Copy out all of the data below with no alterations.

■ AVAILABLE DATA
⁂

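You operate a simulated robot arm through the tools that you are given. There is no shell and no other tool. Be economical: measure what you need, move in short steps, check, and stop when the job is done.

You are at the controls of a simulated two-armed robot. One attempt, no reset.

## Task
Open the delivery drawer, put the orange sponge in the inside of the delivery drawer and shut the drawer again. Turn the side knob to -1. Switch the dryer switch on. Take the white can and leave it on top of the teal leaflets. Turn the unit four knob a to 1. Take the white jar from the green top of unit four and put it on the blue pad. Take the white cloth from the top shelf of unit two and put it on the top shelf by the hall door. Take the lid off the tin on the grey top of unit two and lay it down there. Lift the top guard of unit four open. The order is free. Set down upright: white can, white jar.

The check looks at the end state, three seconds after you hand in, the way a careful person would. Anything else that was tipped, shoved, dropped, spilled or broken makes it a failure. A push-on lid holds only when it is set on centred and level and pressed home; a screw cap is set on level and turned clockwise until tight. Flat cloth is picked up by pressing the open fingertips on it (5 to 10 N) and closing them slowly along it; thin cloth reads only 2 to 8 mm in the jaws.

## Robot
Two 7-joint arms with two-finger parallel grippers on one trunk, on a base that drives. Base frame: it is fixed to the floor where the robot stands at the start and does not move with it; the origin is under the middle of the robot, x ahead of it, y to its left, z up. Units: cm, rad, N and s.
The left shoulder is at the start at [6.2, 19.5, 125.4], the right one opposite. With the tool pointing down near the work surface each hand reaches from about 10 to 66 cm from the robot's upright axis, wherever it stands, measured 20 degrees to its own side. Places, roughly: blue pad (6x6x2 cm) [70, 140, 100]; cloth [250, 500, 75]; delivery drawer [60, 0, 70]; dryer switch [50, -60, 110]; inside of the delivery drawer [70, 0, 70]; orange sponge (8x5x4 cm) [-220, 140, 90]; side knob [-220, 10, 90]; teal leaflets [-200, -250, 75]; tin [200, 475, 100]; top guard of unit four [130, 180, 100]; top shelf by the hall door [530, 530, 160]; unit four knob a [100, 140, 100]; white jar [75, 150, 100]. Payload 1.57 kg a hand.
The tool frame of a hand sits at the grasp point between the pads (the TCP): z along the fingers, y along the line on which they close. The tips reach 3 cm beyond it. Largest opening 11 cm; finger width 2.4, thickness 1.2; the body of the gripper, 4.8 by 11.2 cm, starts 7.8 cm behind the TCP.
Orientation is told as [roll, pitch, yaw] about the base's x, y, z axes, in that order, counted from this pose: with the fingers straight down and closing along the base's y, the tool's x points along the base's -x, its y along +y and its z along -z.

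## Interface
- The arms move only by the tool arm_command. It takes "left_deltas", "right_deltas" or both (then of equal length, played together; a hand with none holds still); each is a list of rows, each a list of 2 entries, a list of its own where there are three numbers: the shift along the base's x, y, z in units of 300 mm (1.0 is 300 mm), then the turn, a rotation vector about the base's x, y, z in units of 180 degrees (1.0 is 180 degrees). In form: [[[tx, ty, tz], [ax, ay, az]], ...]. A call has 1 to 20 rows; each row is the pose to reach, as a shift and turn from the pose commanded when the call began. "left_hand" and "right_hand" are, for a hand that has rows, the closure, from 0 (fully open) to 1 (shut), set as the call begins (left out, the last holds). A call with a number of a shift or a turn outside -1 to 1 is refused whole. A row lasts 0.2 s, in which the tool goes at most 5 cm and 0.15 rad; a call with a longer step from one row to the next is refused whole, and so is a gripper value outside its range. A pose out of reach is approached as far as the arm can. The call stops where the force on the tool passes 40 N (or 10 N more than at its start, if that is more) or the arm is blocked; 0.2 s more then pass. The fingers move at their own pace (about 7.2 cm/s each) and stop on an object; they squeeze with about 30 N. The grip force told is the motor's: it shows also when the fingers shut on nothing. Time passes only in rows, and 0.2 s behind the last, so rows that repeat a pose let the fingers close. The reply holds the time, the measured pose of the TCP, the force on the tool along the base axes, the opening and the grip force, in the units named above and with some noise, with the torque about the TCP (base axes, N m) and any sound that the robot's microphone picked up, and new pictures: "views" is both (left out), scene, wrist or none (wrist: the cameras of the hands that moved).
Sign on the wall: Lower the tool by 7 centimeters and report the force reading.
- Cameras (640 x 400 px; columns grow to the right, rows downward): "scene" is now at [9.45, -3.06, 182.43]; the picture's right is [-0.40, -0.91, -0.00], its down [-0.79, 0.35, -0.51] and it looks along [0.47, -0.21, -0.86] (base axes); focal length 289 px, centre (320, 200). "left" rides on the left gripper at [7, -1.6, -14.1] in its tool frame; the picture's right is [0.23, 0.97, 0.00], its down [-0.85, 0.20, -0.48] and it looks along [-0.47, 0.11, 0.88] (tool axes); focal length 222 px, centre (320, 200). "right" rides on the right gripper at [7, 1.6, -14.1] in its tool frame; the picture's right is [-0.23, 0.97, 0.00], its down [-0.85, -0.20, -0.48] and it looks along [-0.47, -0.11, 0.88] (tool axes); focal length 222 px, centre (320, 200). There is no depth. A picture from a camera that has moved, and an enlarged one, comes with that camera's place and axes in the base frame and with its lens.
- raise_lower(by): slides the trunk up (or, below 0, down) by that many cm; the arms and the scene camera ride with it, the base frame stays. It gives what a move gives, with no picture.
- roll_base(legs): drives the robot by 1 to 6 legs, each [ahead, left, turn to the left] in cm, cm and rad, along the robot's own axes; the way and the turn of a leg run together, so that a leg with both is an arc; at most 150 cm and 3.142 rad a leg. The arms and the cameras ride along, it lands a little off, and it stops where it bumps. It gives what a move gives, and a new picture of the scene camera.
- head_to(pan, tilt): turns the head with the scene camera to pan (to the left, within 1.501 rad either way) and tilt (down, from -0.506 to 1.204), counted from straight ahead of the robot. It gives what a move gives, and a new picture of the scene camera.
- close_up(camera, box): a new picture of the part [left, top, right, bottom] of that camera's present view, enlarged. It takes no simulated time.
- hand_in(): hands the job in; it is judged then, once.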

⁂

■ SOLVED EXERCISE
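You operate a simulated robot arm through the tools that you are given. There is no shell and no other tool. Be economical: measure what you need, move in short steps, check, and stop when the job is done.

You are at the controls of a simulated two-armed robot. One attempt, no reset.

## Task
Open the delivery drawer, put the orange sponge in the inside of the delivery drawer and shut the drawer again. Turn the side knob to -1. Switch the dryer switch on. Take the white can and leave it on top of the teal leaflets. Turn the unit four knob a to 1. Take the white jar from the green top of unit four and put it on the blue pad. Take the white cloth from the top shelf of unit two and put it on the top shelf by the hall door. Take the lid off the tin on the grey top of unit two and lay it down there. Lift the top guard of unit four open. The order is free. Set down upright: white can, white jar.

The check looks at the end state, three seconds after you hand in, the way a careful person would. Anything else that was tipped, shoved, dropped, spilled or broken makes it a failure. A push-on lid holds only when it is set on centred and level and pressed home; a screw cap is set on level and turned clockwise until tight. Flat cloth is picked up by pressing the open fingertips on it (5 to 10 N) and closing them slowly along it; thin cloth reads only 2 to 8 mm in the jaws.

## Robot
Two 7-joint arms with two-finger parallel grippers on one trunk, on a base that drives. Base frame: it is fixed to the floor where the robot stands at the start and does not move with it; the origin is under the middle of the robot, x ahead of it, y to its left, z up. Units: cm, rad, N and s.
The left shoulder is at the start at [6.2, 19.5, 125.4], the right one opposite. With the tool pointing down near the work surface each hand reaches from about 10 to 66 cm from the robot's upright axis, wherever it stands, measured 20 degrees to its own side. Places, roughly: blue pad (6x6x2 cm) [70, 140, 100]; cloth [250, 500, 75]; delivery drawer [60, 0, 70]; dryer switch [50, -60, 110]; inside of the delivery drawer [70, 0, 70]; orange sponge (8x5x4 cm) [-220, 140, 90]; side knob [-220, 10, 90]; teal leaflets [-200, -250, 75]; tin [200, 475, 100]; top guard of unit four [130, 180, 100]; top shelf by the hall door [530, 530, 160]; unit four knob a [100, 140, 100]; white jar [75, 150, 100]. Payload 1.57 kg a hand.
The tool frame of a hand sits at the grasp point between the pads (the TCP): z along the fingers, y along the line on which they close. The tips reach 3 cm beyond it. Largest opening 11 cm; finger width 2.4, thickness 1.2; the body of the gripper, 4.8 by 11.2 cm, starts 7.8 cm behind the TCP.
Orientation is told as [roll, pitch, yaw] about the base's x, y, z axes, in that order, counted from this pose: with the fingers straight down and closing along the base's y, the tool's x points along the base's -x, its y along +y and its z along -z.

## Interface
- The arms move only by the tool arm_command. It takes "left_deltas", "right_deltas" or both (then of equal length, played together; a hand with none holds still); each is a list of rows, each a list of 2 entries, a list of its own where there are three numbers: the shift along the base's x, y, z in units of 300 mm (1.0 is 300 mm), then the turn, a rotation vector about the base's x, y, z in units of 180 degrees (1.0 is 180 degrees). In form: [[[tx, ty, tz], [ax, ay, az]], ...]. A call has 1 to 20 rows; each row is the pose to reach, as a shift and turn from the pose commanded when the call began. "left_hand" and "right_hand" are, for a hand that has rows, the closure, from 0 (fully open) to 1 (shut), set as the call begins (left out, the last holds). A call with a number of a shift or a turn outside -1 to 1 is refused whole. A row lasts 0.2 s, in which the tool goes at most 5 cm and 0.15 rad; a call with a longer step from one row to the next is refused whole, and so is a gripper value outside its range. A pose out of reach is approached as far as the arm can. The call stops where the force on the tool passes 40 N (or 10 N more than at its start, if that is more) or the arm is blocked; 0.2 s more then pass. The fingers move at their own pace (about 7.2 cm/s each) and stop on an object; they squeeze with about 30 N. The grip force told is the motor's: it shows also when the fingers shut on nothing. Time passes only in rows, and 0.2 s behind the last, so rows that repeat a pose let the fingers close. The reply holds the time, the measured pose of the TCP, the force on the tool along the base axes, the opening and the grip force, in the units named above and with some noise, with the torque about the TCP (base axes, N m) and any sound that the robot's microphone picked up, and new pictures: "views" is both (left out), scene, wrist or none (wrist: the cameras of the hands that moved).
Sign on the wall: Lower the tool by 7 centimeters and report the force reading.
- Cameras (640 x 400 px; columns grow to the right, rows downward): "scene" is now at [9.45, -3.06, 182.43]; the picture's right is [-0.40, -0.91, -0.00], its down [-0.79, 0.35, -0.51] and it looks along [0.47, -0.21, -0.86] (base axes); focal length 289 px, centre (320, 200). "left" rides on the left gripper at [7, -1.6, -14.1] in its tool frame; the picture's right is [0.23, 0.97, 0.00], its down [-0.85, 0.20, -0.48] and it looks along [-0.47, 0.11, 0.88] (tool axes); focal length 222 px, centre (320, 200). "right" rides on the right gripper at [7, 1.6, -14.1] in its tool frame; the picture's right is [-0.23, 0.97, 0.00], its down [-0.85, -0.20, -0.48] and it looks along [-0.47, -0.11, 0.88] (tool axes); focal length 222 px, centre (320, 200). There is no depth. A picture from a camera that has moved, and an enlarged one, comes with that camera's place and axes in the base frame and with its lens.
- raise_lower(by): slides the trunk up (or, below 0, down) by that many cm; the arms and the scene camera ride with it, the base frame stays. It gives what a move gives, with no picture.
- roll_base(legs): drives the robot by 1 to 6 legs, each [ahead, left, turn to the left] in cm, cm and rad, along the robot's own axes; the way and the turn of a leg run together, so that a leg with both is an arc; at most 150 cm and 3.142 rad a leg. The arms and the cameras ride along, it lands a little off, and it stops where it bumps. It gives what a move gives, and a new picture of the scene camera.
- head_to(pan, tilt): turns the head with the scene camera to pan (to the left, within 1.501 rad either way) and tilt (down, from -0.506 to 1.204), counted from straight ahead of the robot. It gives what a move gives, and a new picture of the scene camera.
- close_up(camera, box): a new picture of the part [left, top, right, bottom] of that camera's present view, enlarged. It takes no simulated time.
- hand_in(): hands the job in; it is judged then, once.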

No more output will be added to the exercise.